-------- DATA BLOCK
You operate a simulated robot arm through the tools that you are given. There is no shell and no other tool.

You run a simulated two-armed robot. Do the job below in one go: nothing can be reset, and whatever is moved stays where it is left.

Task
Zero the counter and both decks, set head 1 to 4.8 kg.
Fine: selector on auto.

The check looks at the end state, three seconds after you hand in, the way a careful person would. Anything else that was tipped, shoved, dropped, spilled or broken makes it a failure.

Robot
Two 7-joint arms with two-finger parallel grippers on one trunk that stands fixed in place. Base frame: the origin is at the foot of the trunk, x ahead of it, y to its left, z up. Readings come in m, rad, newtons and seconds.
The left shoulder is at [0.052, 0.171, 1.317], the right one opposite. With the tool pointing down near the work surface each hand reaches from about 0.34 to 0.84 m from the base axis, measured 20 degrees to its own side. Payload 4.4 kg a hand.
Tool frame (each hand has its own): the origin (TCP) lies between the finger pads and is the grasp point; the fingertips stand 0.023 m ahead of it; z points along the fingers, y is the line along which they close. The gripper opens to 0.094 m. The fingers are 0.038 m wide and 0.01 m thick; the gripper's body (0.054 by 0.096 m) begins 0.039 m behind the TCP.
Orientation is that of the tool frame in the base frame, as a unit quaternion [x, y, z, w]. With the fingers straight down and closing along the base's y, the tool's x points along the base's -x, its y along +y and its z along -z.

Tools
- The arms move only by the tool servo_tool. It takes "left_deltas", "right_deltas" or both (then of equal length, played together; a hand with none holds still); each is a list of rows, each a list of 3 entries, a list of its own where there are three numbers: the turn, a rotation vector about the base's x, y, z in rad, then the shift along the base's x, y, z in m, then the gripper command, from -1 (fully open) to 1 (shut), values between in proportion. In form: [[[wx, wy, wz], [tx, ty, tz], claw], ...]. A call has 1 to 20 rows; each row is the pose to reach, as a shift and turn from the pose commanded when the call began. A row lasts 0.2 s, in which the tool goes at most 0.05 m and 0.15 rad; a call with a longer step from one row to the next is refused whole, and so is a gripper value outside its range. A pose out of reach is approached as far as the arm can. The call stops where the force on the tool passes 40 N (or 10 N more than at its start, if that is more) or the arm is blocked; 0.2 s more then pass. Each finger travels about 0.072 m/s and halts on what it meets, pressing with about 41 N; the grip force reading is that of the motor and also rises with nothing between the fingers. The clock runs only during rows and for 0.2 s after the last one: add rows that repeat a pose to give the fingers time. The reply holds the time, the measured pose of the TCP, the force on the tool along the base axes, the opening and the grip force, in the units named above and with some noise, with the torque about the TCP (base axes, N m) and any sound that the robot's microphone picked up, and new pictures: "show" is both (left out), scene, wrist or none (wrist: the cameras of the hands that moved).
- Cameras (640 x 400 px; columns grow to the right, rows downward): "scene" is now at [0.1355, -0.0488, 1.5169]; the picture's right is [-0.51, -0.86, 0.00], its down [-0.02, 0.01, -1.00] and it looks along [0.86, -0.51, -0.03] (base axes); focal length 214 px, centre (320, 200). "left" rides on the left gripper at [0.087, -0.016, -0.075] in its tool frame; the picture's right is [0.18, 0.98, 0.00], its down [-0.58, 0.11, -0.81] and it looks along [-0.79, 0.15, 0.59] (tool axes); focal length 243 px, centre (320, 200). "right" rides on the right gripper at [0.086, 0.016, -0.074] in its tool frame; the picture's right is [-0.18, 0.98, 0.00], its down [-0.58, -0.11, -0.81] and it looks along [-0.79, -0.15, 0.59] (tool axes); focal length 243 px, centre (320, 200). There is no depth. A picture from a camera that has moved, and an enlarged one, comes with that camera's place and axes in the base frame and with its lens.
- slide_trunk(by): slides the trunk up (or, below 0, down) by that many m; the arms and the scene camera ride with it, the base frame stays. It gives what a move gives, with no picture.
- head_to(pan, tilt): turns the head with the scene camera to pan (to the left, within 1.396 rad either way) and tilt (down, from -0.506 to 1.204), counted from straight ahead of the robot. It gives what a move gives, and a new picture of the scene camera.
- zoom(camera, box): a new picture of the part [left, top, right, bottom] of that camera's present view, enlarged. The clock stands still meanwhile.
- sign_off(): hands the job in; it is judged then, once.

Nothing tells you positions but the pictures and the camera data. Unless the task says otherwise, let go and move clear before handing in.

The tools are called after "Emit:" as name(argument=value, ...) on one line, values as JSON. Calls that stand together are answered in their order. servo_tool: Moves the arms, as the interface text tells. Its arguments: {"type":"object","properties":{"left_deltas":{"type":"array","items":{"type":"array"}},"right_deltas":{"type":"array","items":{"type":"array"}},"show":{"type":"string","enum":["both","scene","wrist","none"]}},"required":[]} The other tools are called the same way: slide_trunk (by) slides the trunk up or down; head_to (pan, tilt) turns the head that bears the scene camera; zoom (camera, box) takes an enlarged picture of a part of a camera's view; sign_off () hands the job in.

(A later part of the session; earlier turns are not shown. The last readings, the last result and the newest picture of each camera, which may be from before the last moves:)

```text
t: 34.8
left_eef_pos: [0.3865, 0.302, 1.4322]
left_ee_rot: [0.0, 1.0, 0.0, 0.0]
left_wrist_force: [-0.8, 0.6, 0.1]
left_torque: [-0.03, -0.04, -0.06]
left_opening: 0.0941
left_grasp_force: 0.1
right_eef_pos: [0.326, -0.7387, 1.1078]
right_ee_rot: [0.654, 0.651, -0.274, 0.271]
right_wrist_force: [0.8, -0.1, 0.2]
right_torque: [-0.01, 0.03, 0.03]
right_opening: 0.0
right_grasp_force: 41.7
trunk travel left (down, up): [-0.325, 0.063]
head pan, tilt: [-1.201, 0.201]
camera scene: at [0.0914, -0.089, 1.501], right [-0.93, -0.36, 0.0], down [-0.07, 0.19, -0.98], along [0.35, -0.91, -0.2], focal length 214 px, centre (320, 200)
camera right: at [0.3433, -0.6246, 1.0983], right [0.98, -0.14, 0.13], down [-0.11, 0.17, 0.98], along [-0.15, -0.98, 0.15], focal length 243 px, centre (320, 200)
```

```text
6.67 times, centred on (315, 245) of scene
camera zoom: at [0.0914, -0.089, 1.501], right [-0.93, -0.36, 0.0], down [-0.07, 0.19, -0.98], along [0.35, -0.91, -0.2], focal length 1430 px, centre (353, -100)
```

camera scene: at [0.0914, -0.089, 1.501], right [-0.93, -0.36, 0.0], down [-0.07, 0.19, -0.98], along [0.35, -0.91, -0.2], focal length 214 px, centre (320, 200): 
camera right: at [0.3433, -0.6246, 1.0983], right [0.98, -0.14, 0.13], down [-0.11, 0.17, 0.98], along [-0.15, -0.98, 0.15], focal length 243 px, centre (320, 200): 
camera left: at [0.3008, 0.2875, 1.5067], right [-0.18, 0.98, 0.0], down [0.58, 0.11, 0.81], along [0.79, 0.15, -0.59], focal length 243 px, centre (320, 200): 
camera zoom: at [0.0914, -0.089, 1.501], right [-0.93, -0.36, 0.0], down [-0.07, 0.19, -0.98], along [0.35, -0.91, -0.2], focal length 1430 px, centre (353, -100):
----------------
YOUR GOAL. Give the listing again, word for word. Use JSON: a list with one string for each line that is not empty.

RESPONSE.
[
  "You operate a simulated robot arm through the tools that you are given. There is no shell and no other tool.",
  "You run a simulated two-armed robot. Do the job below in one go: nothing can be reset, and whatever is moved stays where it is left.",
  "Task",
  "Zero the counter and both decks, set head 1 to 4.8 kg.",
  "Fine: selector on auto.",
  "The check looks at the end state, three seconds after you hand in, the way a careful person would. Anything else that was tipped, shoved, dropped, spilled or broken makes it a failure.",
  "Robot",
  "Two 7-joint arms with two-finger parallel grippers on one trunk that stands fixed in place. Base frame: the origin is at the foot of the trunk, x ahead of it, y to its left, z up. Readings come in m, rad, newtons and seconds.",
  "The left shoulder is at [0.052, 0.171, 1.317], the right one opposite. With the tool pointing down near the work surface each hand reaches from about 0.34 to 0.84 m from the base axis, measured 20 degrees to its own side. Payload 4.4 kg a hand.",
  "Tool frame (each hand has its own): the origin (TCP) lies between the finger pads and is the grasp point; the fingertips stand 0.023 m ahead of it; z points along the fingers, y is the line along which they close. The gripper opens to 0.094 m. The fingers are 0.038 m wide and 0.01 m thick; the gripper's body (0.054 by 0.096 m) begins 0.039 m behind the TCP.",
  "Orientation is that of the tool frame in the base frame, as a unit quaternion [x, y, z, w]. With the fingers straight down and closing along the base's y, the tool's x points along the base's -x, its y along +y and its z along -z.",
  "Tools",
  "- The arms move only by the tool servo_tool. It takes \"left_deltas\", \"right_deltas\" or both (then of equal length, played together; a hand with none holds still); each is a list of rows, each a list of 3 entries, a list of its own where there are three numbers: the turn, a rotation vector about the base's x, y, z in rad, then the shift along the base's x, y, z in m, then the gripper command, from -1 (fully open) to 1 (shut), values between in proportion. In form: [[[wx, wy, wz], [tx, ty, tz], claw], ...]. A call has 1 to 20 rows; each row is the pose to reach, as a shift and turn from the pose commanded when the call began. A row lasts 0.2 s, in which the tool goes at most 0.05 m and 0.15 rad; a call with a longer step from one row to the next is refused whole, and so is a gripper value outside its range. A pose out of reach is approached as far as the arm can. The call stops where the force on the tool passes 40 N (or 10 N more than at its start, if that is more) or the arm is blocked; 0.2 s more then pass. Each finger travels about 0.072 m/s and halts on what it meets, pressing with about 41 N; the grip force reading is that of the motor and also rises with nothing between the fingers. The clock runs only during rows and for 0.2 s after the last one: add rows that repeat a pose to give the fingers time. The reply holds the time, the measured pose of the TCP, the force on the tool along the base axes, the opening and the grip force, in the units named above and with some noise, with the torque about the TCP (base axes, N m) and any sound that the robot's microphone picked up, and new pictures: \"show\" is both (left out), scene, wrist or none (wrist: the cameras of the hands that moved).",
  "- Cameras (640 x 400 px; columns grow to the right, rows downward): \"scene\" is now at [0.1355, -0.0488, 1.5169]; the picture's right is [-0.51, -0.86, 0.00], its down [-0.02, 0.01, -1.00] and it looks along [0.86, -0.51, -0.03] (base axes); focal length 214 px, centre (320, 200). \"left\" rides on the left gripper at [0.087, -0.016, -0.075] in its tool frame; the picture's right is [0.18, 0.98, 0.00], its down [-0.58, 0.11, -0.81] and it looks along [-0.79, 0.15, 0.59] (tool axes); focal length 243 px, centre (320, 200). \"right\" rides on the right gripper at [0.086, 0.016, -0.074] in its tool frame; the picture's right is [-0.18, 0.98, 0.00], its down [-0.58, -0.11, -0.81] and it looks along [-0.79, -0.15, 0.59] (tool axes); focal length 243 px, centre (320, 200). There is no depth. A picture from a camera that has moved, and an enlarged one, comes with that camera's place and axes in the base frame and with its lens.",
  "- slide_trunk(by): slides the trunk up (or, below 0, down) by that many m; the arms and the scene camera ride with it, the base frame stays. It gives what a move gives, with no picture.",
  "- head_to(pan, tilt): turns the head with the scene camera to pan (to the left, within 1.396 rad either way) and tilt (down, from -0.506 to 1.204), counted from straight ahead of the robot. It gives what a move gives, and a new picture of the scene camera.",
  "- zoom(camera, box): a new picture of the part [left, top, right, bottom] of that camera's present view, enlarged. The clock stands still meanwhile.",
  "- sign_off(): hands the job in; it is judged then, once.",
  "Nothing tells you positions but the pictures and the camera data. Unless the task says otherwise, let go and move clear before handing in.",
  "The tools are called after \"Emit:\" as name(argument=value, ...) on one line, values as JSON. Calls that stand together are answered in their order. servo_tool: Moves the arms, as the interface text tells. Its arguments: {\"type\":\"object\",\"properties\":{\"left_deltas\":{\"type\":\"array\",\"items\":{\"type\":\"array\"}},\"right_deltas\":{\"type\":\"array\",\"items\":{\"type\":\"array\"}},\"show\":{\"type\":\"string\",\"enum\":[\"both\",\"scene\",\"wrist\",\"none\"]}},\"required\":[]} The other tools are called the same way: slide_trunk (by) slides the trunk up or down; head_to (pan, tilt) turns the head that bears the scene camera; zoom (camera, box) takes an enlarged picture of a part of a camera's view; sign_off () hands the job in.",
  "(A later part of the session; earlier turns are not shown. The last readings, the last result and the newest picture of each camera, which may be from before the last moves:)",
  "```text",
  "t: 34.8",
  "left_eef_pos: [0.3865, 0.302, 1.4322]",
  "left_ee_rot: [0.0, 1.0, 0.0, 0.0]",
  "left_wrist_force: [-0.8, 0.6, 0.1]",
  "left_torque: [-0.03, -0.04, -0.06]",
  "left_opening: 0.0941",
  "left_grasp_force: 0.1",
  "right_eef_pos: [0.326, -0.7387, 1.1078]",
  "right_ee_rot: [0.654, 0.651, -0.274, 0.271]",
  "right_wrist_force: [0.8, -0.1, 0.2]",
  "right_torque: [-0.01, 0.03, 0.03]",
  "right_opening: 0.0",
  "right_grasp_force: 41.7",
  "trunk travel left (down, up): [-0.325, 0.063]",
  "head pan, tilt: [-1.201, 0.201]",
  "camera scene: at [0.0914, -0.089, 1.501], right [-0.93, -0.36, 0.0], down [-0.07, 0.19, -0.98], along [0.35, -0.91, -0.2], focal length 214 px, centre (320, 200)",
  "camera right: at [0.3433, -0.6246, 1.0983], right [0.98, -0.14, 0.13], down [-0.11, 0.17, 0.98], along [-0.15, -0.98, 0.15], focal length 243 px, centre (320, 200)",
  "```",
  "```text",
  "6.67 times, centred on (315, 245) of scene",
  "camera zoom: at [0.0914, -0.089, 1.501], right [-0.93, -0.36, 0.0], down [-0.07, 0.19, -0.98], along [0.35, -0.91, -0.2], focal length 1430 px, centre (353, -100)",
  "```",
  "camera scene: at [0.0914, -0.089, 1.501], right [-0.93, -0.36, 0.0], down [-0.07, 0.19, -0.98], along [0.35, -0.91, -0.2], focal length 214 px, centre (320, 200): ",
  "camera right: at [0.3433, -0.6246, 1.0983], right [0.98, -0.14, 0.13], down [-0.11, 0.17, 0.98], along [-0.15, -0.98, 0.15], focal length 243 px, centre (320, 200): ",
  "camera left: at [0.3008, 0.2875, 1.5067], right [-0.18, 0.98, 0.0], down [0.58, 0.11, 0.81], along [0.79, 0.15, -0.59], focal length 243 px, centre (320, 200): ",
  "camera zoom: at [0.0914, -0.089, 1.501], right [-0.93, -0.36, 0.0], down [-0.07, 0.19, -0.98], along [0.35, -0.91, -0.2], focal length 1430 px, centre (353, -100):"
]